_Directions for this task_: Count the lines below that contain the word "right". Give only the number.
--- START OF Raw data ---
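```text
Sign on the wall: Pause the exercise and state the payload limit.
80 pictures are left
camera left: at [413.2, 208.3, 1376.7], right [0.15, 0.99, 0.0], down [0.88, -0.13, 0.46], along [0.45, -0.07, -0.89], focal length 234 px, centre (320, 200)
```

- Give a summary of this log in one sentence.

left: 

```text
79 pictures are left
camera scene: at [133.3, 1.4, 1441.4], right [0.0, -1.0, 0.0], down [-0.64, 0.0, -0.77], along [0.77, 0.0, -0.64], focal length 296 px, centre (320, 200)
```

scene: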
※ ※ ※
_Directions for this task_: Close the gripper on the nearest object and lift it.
--- END OF Raw data ---
_Output of the exercise_: 2